(Objective): Write out the data below exactly as given, without any of its pictures.
+++
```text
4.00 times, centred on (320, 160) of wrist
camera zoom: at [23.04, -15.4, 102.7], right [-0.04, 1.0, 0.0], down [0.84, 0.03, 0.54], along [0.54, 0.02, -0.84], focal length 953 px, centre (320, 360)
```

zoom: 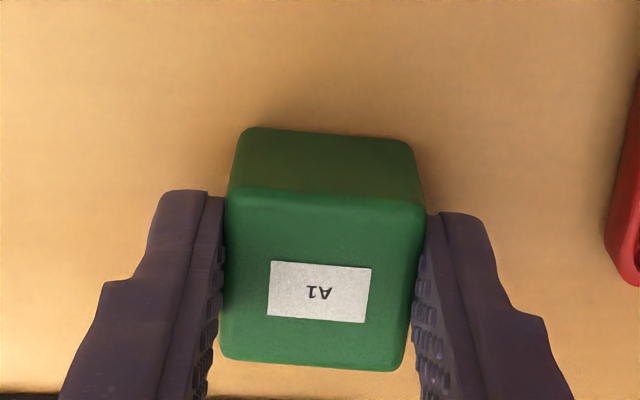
+++
(Task result):
```text
4.00 times, centred on (320, 160) of wrist
camera zoom: at [23.04, -15.4, 102.7], right [-0.04, 1.0, 0.0], down [0.84, 0.03, 0.54], along [0.54, 0.02, -0.84], focal length 953 px, centre (320, 360)
```

zoom: 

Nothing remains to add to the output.